You’re an active and generous presence online, particularly on Twitter. What has that community and engagement meant for you?
This is a hard question because I am lately resisting these online spaces, in part because it sometimes lacks nuance, especially when it comes to the behavior of real people and their opinions. I try to avoid scandals and limit my intake of the news. For me, I want to use these spaces only as a place for access, to share poetry, nature, and so forth. I’m glad I’ve arrived at this place. It’s so much healthier, and it allows me to associate the poetry community with community, not confrontation.
Lastly, what’s next for you? And that can include rest! Are there any challenges or projects you’re excited to explore?
Rest? What rest?
I’m kidding, of course. I rest here and there in the midst of projects rather than at their ends. Someone once told me, and probably someone else will correct me, that Lucie Brock-Broido would wait at least 100 (maybe 200?) days after finishing a collection to write again. That’s not me. My collections, how they interact with one another, is a little accordion shaped, where the end of one book is pressed face to face with the beginning of the next. What I mean to say is that I’m working on projects that overlap with one another.

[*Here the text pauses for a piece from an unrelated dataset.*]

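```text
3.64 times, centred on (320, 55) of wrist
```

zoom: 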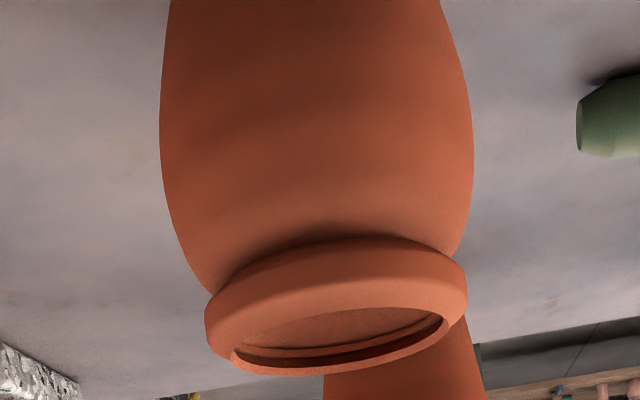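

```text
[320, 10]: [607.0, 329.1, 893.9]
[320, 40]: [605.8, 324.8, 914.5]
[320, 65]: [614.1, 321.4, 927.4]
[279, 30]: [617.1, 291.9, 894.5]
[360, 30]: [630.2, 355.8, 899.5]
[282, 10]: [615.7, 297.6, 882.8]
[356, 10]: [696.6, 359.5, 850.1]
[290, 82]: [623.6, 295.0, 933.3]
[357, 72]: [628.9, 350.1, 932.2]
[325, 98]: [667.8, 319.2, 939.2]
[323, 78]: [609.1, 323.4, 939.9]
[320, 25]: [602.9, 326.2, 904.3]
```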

Right now? I’m working on a poetry collection called La Dichosa, which is the title character of a poem by Chilean Nobel laureate Gabriela Mistral. The moniker roughly translates as The Lucky/Joyous/Fortunate/Blissful One, gendered feminine. The poem features a speaker who has left behind her family, community, and possessions for a “plain wall and a conversation” with a beloved, who remains cleverly ungendered in the poem. Mistral has romantic relationships with women, albeit she wasn’t—like most queer people at the time—out. I have done a “queer” translation of the poem, which serves as the book’s proem. In the second half of the book, I have a sequence of poems in the voice of this character La Dichosa, more about her living a non-normative (definitely queer and possibly ethically non-monogamous) life. As I write this in the middle of the COVID-19 social distancing order, I’m very interested in being “alone with someone,” how you collaborate on a mythology of the rest of the world through your language, your conversations. That’s what I’m trying to explore there.
The first section of the book is also in persona: Eve, as in “Adam and.” My Eve is sexually and romantically disinterested in Adam, and she tries to create another woman throughout the course of the twelve-poem sequence. Of course, being my Eve, her language is anachronistic, her culture hyper-American but fantastic. The sequence is meant to cast the Garden of Eden as the ur-narrative of compulsive heterosexuality.
Other than that, I’m trying to add more to Wound Revisions, my collection of lyric essays I mistakenly thought I was finished with last summer. (I’m thinking one, maybe two more essays?) That project has been going on for almost eight years now.
Like a clock without hands, I’d be lost without at least one project. (And two helps me better account for the minutes.)